### Passage shown
####################

Natatoriums, as a class of sports buildings, are characterized by large permeable spaces, high comfort requirements, high temperature, high humidity, and high energy consumption [
4]. The indoor water temperature of swimming pools should be controlled within a comfortable range, and the constant heat dissipation of the pools and the large internal energy consumption are especially obvious in winter. Swimming pools require constant temperature and humidity throughout the year, requiring year-round mechanical exhaust and air conditioning to regulate the temperature. The water in swimming pools is now commonly purified by circulation. The constant temperature in the building results in higher evaporation, higher indoor water vapor content in all seasons, and higher relative humidity [
5,
6]. These characteristics of swimming pools require much ventilation; therefore, the rational use of natural ventilation is the primary way to reduce the energy consumption of swimming pools [
7].

####################

### Given information
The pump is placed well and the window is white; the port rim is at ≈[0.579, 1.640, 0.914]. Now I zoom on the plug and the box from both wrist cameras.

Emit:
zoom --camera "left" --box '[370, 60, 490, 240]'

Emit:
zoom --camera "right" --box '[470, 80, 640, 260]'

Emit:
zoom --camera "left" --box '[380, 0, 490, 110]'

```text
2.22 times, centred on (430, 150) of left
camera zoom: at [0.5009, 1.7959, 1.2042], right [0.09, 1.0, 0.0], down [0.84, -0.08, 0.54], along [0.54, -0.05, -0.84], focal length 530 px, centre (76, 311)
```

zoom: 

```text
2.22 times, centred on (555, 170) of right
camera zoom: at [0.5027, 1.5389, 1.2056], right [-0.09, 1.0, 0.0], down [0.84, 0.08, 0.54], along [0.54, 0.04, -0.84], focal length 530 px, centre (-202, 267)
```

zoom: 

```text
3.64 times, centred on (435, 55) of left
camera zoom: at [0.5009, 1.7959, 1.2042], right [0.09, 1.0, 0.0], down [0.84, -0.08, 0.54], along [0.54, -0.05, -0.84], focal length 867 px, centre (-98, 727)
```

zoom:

####################

### Instruction
Repeat the passage shown word for word.

### Exercise solution
Natatoriums, as a class of sports buildings, are characterized by large permeable spaces, high comfort requirements, high temperature, high humidity, and high energy consumption [
4]. The indoor water temperature of swimming pools should be controlled within a comfortable range, and the constant heat dissipation of the pools and the large internal energy consumption are especially obvious in winter. Swimming pools require constant temperature and humidity throughout the year, requiring year-round mechanical exhaust and air conditioning to regulate the temperature. The water in swimming pools is now commonly purified by circulation. The constant temperature in the building results in higher evaporation, higher indoor water vapor content in all seasons, and higher relative humidity [
5,
6]. These characteristics of swimming pools require much ventilation; therefore, the rational use of natural ventilation is the primary way to reduce the energy consumption of swimming pools [
7].